WHAT THE TASK ASKS —
It is required that all of the data be written out exactly. Return a JSON list in which every string is one line; blank lines are skipped.

AVAILABLE DATA —
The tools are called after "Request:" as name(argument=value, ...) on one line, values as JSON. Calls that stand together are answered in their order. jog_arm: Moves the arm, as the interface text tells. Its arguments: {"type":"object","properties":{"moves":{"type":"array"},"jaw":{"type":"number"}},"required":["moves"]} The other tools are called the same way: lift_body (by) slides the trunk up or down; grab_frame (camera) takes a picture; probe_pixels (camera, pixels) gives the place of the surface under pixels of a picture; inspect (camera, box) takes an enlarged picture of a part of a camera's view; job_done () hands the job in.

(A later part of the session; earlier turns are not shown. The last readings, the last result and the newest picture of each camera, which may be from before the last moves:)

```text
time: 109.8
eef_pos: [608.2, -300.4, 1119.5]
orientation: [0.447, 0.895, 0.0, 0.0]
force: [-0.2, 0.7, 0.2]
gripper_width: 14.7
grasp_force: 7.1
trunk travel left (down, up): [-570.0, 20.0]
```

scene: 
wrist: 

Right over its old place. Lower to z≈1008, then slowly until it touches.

ANSWER TO THIS EXERCISE —
[
  "The tools are called after \"Request:\" as name(argument=value, ...) on one line, values as JSON. Calls that stand together are answered in their order. jog_arm: Moves the arm, as the interface text tells. Its arguments: {\"type\":\"object\",\"properties\":{\"moves\":{\"type\":\"array\"},\"jaw\":{\"type\":\"number\"}},\"required\":[\"moves\"]} The other tools are called the same way: lift_body (by) slides the trunk up or down; grab_frame (camera) takes a picture; probe_pixels (camera, pixels) gives the place of the surface under pixels of a picture; inspect (camera, box) takes an enlarged picture of a part of a camera's view; job_done () hands the job in.",
  "(A later part of the session; earlier turns are not shown. The last readings, the last result and the newest picture of each camera, which may be from before the last moves:)",
  "```text",
  "time: 109.8",
  "eef_pos: [608.2, -300.4, 1119.5]",
  "orientation: [0.447, 0.895, 0.0, 0.0]",
  "force: [-0.2, 0.7, 0.2]",
  "gripper_width: 14.7",
  "grasp_force: 7.1",
  "trunk travel left (down, up): [-570.0, 20.0]",
  "```",
  "scene: ",
  "wrist: ",
  "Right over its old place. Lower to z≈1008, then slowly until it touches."
]